Heng Chan Sothy was arrested on 5 June 2020 and accused of violating bail provisions that were imposed after he was arrested, convicted, and bailed alongside dozens of other CNRP activists in November 2019. The original charges came during former CNRP President Sam Rainsy’s failed attempt to return to Cambodia. As a father and grandfather, Chan Sothy has made his family proud through his work to better the nation.
His daughter, Heng Borey, calls on the government to drop all charges against her father and release him.
Just days before Chan Sothy’s arrest, fellow CNRP activist Kak Komphear had also been arrested on charges of incitement and plotting related to Rainsy’s aborted return attempt. Since his imprisonment, Komphear has developed chronic health conditions, including diabetes and high blood pressure, which require constant care.
While Komphear has languished behind bars, his family have become activists – and targets for harassment. Komphear’s wife, Prum Chantha, became one of the most prominent members of the Friday Women, the wives of detained CNRP activists who regularly protest in Phnom Penh and have faced physical assault and harassment from authorities. The couple’s son, Kak Sovanchhay, has also been persecuted. He was first detained and released in October 2020 before being jailed in 2021 for posting Telegram messages critical of his father’s arrest. During Sovanchhay’s trial, the court also refused to account for the fact that Sovanchhay is on the autism spectrum. He was only 16 years old at the time.
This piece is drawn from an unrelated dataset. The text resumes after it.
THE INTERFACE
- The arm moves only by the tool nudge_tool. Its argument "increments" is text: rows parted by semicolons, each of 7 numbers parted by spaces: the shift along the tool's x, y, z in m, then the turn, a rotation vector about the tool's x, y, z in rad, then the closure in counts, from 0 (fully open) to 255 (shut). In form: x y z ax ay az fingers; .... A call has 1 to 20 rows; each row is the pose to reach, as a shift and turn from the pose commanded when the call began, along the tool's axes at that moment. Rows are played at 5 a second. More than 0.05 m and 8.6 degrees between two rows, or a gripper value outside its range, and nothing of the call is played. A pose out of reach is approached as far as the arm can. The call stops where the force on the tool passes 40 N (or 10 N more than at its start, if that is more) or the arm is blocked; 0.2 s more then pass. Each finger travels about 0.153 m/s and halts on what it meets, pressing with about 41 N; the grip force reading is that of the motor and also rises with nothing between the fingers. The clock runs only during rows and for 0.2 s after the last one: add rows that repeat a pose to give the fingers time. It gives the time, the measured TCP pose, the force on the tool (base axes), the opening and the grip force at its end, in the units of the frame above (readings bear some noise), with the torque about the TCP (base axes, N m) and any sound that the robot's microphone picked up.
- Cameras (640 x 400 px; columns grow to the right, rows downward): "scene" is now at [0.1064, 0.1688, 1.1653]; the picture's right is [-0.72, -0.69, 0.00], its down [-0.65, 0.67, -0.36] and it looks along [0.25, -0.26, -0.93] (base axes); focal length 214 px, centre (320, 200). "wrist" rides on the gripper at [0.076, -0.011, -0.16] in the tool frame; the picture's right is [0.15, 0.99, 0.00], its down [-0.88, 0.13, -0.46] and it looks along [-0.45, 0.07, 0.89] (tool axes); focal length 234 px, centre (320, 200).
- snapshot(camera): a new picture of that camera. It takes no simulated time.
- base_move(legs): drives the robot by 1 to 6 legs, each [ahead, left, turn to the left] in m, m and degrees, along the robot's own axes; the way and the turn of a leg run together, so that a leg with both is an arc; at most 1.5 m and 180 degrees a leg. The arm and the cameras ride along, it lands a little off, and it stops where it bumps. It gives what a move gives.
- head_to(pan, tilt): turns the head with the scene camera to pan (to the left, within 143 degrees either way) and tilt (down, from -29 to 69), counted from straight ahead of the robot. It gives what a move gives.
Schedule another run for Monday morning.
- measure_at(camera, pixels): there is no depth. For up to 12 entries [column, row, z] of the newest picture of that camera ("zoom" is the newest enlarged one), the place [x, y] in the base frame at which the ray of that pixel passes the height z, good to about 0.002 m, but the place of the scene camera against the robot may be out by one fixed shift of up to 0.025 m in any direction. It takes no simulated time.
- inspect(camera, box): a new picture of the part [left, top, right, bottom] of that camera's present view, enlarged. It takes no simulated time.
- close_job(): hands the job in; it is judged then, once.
The same year, Sovanchhay was later attacked with a brick by two unknown assailants on a motorbike while he was riding with his mother, leaving him with a head injury requiring stitches.
Chantha says her sons miss their father dearly, and think constantly of his release. She calls on the government and Prime Minister Hun Manet to release her husband, and protect the rights of political activists to critical expression.
Also behind bars is Ismael Pin Osman, who has been imprisoned since 7 February 2018. He and his uncle were charged with human trafficking in the aftermath of his numerous refusals to join the CPP and the forced dissolution of the CNRP by the government. Pin Osman was sentenced to 15 years in prison, and has served more than 3,000 days behind bars.
The three activists are among 69 Prisoners of Interest in Cambodia whose speech or activism has been classified as criminal. Spending even one day behind bars for peaceful speech, opinion, or activism is one day too long, and these men have now suffered separation from their families and communities for over five years. It is time for the government to allow them to reunite with their families and return to their lives, without fear or punishment for the simple act of standing up for their political freedoms.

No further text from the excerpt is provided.